Task description:
Select all lines in the records that include "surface".

Information supplied:
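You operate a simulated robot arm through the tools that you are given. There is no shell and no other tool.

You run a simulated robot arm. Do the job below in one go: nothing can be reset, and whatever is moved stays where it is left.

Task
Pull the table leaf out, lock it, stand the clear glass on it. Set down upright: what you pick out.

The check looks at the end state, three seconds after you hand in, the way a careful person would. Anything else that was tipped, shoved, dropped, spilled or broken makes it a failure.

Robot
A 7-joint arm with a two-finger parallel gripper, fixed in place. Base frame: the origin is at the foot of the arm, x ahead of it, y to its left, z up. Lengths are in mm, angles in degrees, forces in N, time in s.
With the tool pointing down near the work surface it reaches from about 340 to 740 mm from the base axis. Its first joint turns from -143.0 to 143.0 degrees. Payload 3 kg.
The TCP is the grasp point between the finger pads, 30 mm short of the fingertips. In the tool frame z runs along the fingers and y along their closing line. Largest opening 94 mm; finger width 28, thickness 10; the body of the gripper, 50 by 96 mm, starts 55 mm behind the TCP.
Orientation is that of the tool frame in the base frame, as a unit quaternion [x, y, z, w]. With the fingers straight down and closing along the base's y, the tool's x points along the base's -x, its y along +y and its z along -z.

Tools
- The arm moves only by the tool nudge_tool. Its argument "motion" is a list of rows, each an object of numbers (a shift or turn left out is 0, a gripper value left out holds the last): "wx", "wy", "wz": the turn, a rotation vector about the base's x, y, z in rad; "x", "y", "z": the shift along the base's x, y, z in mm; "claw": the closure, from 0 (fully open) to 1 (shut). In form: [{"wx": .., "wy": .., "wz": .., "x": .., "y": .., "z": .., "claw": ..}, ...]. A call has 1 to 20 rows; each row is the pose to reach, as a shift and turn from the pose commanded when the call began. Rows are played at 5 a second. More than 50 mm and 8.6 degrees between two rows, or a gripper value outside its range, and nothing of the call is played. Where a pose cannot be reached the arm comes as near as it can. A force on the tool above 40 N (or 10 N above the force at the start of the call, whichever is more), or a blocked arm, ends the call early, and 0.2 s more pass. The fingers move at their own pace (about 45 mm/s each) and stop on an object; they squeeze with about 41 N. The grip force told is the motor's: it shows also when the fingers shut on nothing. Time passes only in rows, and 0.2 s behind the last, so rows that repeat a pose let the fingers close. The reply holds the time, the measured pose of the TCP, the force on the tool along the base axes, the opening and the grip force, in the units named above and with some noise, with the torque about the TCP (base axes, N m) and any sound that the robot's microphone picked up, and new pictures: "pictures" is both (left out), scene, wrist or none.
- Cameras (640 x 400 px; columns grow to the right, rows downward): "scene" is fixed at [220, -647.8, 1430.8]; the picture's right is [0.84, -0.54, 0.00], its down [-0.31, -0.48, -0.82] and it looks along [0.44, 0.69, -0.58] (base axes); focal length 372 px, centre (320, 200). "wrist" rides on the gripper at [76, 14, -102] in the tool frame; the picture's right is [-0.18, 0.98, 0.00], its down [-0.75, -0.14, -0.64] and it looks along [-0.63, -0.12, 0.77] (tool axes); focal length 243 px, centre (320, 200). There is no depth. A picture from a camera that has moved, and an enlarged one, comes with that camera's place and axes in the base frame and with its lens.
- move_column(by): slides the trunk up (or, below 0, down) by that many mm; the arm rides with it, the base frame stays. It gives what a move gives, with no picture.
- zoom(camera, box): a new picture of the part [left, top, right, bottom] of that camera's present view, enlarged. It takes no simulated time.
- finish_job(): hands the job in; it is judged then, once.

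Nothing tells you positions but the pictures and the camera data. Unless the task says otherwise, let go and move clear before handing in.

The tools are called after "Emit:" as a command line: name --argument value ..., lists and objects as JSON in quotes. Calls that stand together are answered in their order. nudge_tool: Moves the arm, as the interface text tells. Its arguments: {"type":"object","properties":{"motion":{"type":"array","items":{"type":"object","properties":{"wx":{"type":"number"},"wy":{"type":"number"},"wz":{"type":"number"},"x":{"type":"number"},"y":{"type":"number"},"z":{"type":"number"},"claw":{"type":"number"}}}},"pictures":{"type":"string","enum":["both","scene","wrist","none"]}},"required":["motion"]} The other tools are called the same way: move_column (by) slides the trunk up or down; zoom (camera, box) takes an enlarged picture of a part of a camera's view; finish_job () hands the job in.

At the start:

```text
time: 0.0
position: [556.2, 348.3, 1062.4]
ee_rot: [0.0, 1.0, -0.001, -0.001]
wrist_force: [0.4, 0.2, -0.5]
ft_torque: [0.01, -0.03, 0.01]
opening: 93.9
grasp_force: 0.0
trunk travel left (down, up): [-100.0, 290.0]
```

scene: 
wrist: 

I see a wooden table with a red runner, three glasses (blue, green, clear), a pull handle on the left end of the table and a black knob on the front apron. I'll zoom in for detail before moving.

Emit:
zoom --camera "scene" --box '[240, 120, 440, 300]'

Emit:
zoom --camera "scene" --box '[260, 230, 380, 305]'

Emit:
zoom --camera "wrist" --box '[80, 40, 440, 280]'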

* * *

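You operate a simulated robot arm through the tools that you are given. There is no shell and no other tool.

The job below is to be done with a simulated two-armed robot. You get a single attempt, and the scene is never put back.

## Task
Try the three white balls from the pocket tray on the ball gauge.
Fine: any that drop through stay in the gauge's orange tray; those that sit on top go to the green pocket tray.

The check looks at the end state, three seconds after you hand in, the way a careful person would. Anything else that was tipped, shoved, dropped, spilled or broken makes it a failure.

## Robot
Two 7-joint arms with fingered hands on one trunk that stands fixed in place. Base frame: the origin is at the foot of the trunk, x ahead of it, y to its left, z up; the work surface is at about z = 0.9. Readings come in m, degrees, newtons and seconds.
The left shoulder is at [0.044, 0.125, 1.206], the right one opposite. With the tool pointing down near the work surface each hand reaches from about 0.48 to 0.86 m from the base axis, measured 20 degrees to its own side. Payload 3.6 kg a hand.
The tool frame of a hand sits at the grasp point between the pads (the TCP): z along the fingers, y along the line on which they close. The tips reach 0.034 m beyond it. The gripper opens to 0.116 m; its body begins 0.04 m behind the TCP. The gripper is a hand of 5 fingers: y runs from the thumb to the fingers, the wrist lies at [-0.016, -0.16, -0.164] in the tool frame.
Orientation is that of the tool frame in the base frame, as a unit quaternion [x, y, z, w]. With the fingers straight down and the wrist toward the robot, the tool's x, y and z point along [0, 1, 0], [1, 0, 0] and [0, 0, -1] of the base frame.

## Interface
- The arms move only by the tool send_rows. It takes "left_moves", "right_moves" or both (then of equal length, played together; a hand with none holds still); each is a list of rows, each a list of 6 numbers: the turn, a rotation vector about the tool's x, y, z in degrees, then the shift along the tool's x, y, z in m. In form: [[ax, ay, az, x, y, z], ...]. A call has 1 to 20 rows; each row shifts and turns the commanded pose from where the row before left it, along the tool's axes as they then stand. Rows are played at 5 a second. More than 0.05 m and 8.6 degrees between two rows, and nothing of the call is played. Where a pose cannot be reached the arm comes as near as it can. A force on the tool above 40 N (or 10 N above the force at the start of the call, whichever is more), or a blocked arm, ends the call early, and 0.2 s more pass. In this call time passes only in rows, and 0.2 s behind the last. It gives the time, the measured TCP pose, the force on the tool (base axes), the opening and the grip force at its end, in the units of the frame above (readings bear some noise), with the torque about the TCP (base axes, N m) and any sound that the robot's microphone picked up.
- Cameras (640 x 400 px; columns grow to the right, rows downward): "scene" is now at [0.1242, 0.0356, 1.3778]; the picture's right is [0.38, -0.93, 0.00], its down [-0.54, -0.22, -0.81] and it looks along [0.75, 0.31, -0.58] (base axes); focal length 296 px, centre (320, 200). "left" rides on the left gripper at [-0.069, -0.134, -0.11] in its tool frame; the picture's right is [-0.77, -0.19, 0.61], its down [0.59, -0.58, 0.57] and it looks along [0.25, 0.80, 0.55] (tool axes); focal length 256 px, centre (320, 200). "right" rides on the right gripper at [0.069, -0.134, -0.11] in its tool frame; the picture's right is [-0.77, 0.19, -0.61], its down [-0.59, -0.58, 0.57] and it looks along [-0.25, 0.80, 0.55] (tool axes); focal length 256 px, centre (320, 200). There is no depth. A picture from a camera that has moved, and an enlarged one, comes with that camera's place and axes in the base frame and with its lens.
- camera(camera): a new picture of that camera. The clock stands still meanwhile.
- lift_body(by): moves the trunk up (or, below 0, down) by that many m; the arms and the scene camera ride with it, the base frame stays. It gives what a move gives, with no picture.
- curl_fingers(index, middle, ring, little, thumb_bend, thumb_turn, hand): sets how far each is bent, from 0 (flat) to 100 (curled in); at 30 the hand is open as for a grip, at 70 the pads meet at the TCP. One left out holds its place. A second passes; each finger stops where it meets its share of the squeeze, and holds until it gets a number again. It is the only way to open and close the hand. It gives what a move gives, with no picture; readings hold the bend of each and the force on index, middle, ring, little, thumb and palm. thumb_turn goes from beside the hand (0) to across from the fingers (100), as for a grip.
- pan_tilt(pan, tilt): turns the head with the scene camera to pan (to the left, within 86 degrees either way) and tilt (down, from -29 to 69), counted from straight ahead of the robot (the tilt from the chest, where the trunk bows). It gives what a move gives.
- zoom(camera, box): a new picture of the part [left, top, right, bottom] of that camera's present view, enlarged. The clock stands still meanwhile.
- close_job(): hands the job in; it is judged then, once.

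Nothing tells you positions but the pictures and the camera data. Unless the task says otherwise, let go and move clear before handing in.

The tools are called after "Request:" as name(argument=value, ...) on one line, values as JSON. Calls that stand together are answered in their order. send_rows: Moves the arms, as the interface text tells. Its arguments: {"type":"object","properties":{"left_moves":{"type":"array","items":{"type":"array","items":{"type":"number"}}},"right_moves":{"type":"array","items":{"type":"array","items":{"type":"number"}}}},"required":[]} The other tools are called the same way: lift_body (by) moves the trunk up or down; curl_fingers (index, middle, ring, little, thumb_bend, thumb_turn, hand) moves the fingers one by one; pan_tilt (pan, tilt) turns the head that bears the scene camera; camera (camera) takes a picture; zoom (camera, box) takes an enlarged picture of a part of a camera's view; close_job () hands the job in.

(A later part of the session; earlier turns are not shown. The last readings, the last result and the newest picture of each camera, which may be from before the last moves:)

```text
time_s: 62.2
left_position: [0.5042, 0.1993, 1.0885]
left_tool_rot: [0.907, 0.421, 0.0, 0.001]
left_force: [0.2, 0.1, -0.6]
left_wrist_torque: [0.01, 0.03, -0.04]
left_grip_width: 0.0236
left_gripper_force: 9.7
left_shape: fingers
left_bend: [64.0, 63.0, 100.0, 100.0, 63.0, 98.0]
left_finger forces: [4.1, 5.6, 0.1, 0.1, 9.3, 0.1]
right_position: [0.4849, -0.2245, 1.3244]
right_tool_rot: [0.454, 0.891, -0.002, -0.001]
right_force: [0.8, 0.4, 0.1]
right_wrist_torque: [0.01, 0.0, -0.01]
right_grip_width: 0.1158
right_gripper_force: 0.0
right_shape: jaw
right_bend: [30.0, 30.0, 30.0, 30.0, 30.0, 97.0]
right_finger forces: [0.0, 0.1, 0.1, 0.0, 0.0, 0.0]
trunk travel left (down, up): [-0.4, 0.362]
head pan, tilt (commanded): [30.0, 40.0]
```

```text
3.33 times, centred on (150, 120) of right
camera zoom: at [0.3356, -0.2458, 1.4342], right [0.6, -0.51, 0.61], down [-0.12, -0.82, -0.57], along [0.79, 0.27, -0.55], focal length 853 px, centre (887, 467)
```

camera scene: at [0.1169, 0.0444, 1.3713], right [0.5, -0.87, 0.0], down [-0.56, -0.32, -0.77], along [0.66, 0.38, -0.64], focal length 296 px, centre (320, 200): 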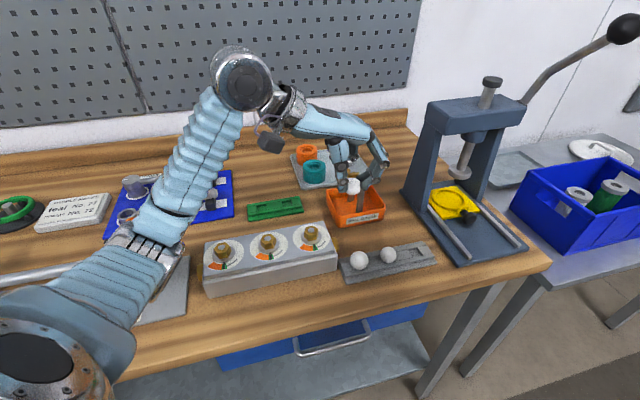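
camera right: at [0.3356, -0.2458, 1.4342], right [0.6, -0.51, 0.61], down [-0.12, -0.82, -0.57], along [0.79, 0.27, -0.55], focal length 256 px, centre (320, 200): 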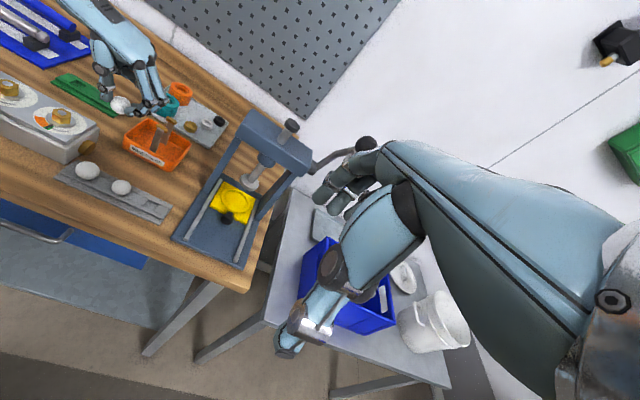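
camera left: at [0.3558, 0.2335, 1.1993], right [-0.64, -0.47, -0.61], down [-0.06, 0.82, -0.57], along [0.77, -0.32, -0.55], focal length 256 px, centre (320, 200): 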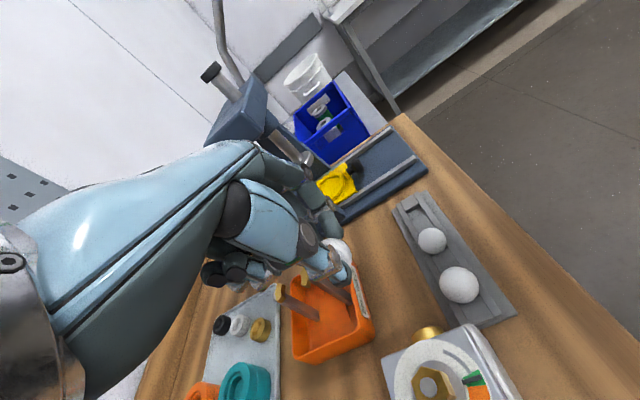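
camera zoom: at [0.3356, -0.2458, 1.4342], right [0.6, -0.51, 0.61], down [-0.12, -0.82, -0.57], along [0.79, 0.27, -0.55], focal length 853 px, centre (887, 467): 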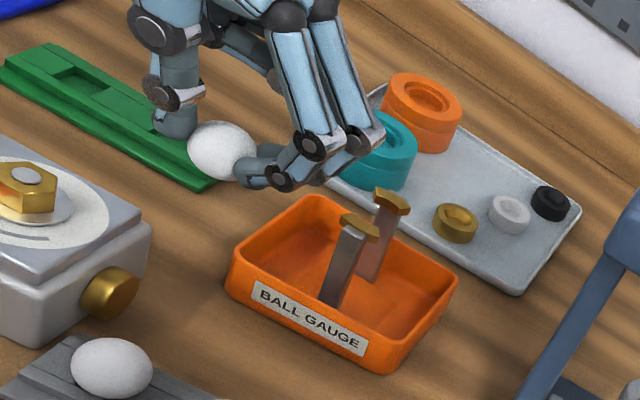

Final result:
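With the tool pointing down near the work surface it reaches from about 340 to 740 mm from the base axis. Its first joint turns from -143.0 to 143.0 degrees. Payload 3 kg.
Two 7-joint arms with fingered hands on one trunk that stands fixed in place. Base frame: the origin is at the foot of the trunk, x ahead of it, y to its left, z up; the work surface is at about z = 0.9. Readings come in m, degrees, newtons and seconds.
The left shoulder is at [0.044, 0.125, 1.206], the right one opposite. With the tool pointing down near the work surface each hand reaches from about 0.48 to 0.86 m from the base axis, measured 20 degrees to its own side. Payload 3.6 kg a hand.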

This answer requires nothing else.